Daily life has become a horror movie

We should congratulate Hollywood and the viewers on two things: that such a film that, let's face it, gives a very dark image of highly developed capitalism, a nightmarish image which led some critics to designate it a 'social horror film', came out. Usually, we have social films, which depict social problems, and then we have horror films. To bring these two genres together, it is only possible when many phenomena in our ordinary social life become phenomena which belong to horror films.

It is even more interesting to see how reactions to the film provide a whole specter of political cohesions in the US. On the one hand, conservatives were afraid that this film would incite violence. It was an absurd claim. No violence was triggered by this film. On the contrary, the film depicts violence and awakens you to the danger of violence.
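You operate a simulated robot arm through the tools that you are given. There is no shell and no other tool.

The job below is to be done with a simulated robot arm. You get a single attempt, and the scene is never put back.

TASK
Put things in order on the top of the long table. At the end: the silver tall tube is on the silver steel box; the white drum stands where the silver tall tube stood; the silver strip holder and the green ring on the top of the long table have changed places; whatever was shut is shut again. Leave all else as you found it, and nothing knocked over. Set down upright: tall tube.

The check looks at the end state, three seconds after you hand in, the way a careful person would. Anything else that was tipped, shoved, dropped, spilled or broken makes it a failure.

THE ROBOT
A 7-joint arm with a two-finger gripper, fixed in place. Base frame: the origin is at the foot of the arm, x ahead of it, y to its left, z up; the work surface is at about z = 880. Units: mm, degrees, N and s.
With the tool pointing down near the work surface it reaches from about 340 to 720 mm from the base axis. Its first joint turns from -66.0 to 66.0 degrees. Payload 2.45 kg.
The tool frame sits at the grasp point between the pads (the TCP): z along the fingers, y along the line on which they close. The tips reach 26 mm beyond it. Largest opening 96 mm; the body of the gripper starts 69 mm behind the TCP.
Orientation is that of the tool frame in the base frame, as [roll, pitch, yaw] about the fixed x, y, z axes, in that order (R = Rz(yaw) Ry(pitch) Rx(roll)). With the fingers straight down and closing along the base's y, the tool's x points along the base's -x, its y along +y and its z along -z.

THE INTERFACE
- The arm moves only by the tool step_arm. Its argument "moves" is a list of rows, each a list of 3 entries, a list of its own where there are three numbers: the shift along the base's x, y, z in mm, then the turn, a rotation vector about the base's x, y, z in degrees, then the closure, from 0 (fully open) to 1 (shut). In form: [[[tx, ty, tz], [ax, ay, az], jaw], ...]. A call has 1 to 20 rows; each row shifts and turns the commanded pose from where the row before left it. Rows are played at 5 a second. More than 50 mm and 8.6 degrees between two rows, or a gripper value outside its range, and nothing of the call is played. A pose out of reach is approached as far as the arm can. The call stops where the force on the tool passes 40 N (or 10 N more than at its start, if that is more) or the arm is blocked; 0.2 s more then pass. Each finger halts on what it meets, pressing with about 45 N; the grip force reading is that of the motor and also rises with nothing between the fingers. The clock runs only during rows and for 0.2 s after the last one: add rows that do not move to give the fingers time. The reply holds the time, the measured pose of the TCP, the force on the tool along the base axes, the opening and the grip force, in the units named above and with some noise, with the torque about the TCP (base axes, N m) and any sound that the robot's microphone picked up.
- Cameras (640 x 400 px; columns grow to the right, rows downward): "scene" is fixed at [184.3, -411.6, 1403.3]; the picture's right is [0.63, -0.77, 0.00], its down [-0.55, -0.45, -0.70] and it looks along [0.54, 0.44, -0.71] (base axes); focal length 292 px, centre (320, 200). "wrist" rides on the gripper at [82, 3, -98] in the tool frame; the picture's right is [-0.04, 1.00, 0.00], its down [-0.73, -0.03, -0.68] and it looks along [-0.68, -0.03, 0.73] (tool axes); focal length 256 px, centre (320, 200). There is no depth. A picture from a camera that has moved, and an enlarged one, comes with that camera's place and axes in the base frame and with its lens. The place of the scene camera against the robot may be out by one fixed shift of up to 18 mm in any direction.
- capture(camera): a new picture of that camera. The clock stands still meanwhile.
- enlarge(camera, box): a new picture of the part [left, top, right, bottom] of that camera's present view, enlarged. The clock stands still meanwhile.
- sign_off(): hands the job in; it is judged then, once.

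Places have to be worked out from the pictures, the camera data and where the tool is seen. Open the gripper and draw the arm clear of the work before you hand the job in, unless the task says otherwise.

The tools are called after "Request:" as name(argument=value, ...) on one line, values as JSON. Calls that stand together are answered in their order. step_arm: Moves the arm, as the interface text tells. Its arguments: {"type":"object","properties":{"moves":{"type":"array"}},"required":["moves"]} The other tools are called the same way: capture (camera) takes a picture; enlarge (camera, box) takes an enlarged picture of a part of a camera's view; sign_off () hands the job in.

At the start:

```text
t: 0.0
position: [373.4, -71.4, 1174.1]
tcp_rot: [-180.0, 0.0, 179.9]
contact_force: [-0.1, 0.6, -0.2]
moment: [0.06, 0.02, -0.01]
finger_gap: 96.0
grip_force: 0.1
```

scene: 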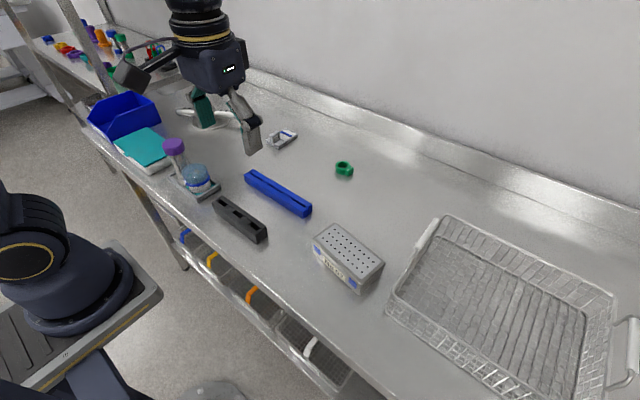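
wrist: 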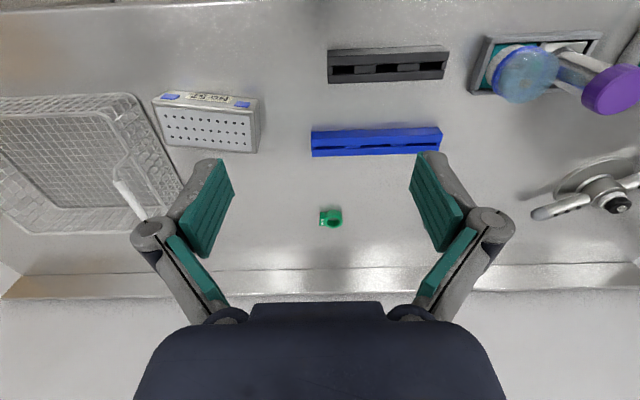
As it is always the case, some politically correct people feared that the film used racist clichés and celebrates violence. It is also unfair. One of the most interesting positions was that of Michael Moore, a leftist documentarist, who celebrated the film as an honest depiction of reality of those poor, excluded and not covered by healthcare in the US.

His idea is that the film explains how figures like Joker can arise. It is a critical portrayal of reality in the US, which can give birth to people like Joker. I agree with him but I would also like to go a bit further.

'Deadlock of nihilism'

I think what is important is that the figure of Joker in the end, when he identifies with his mask, is a figure of extreme nihilism, self-destructive violence and a crazy laughter at others' despair. There is not positive political project.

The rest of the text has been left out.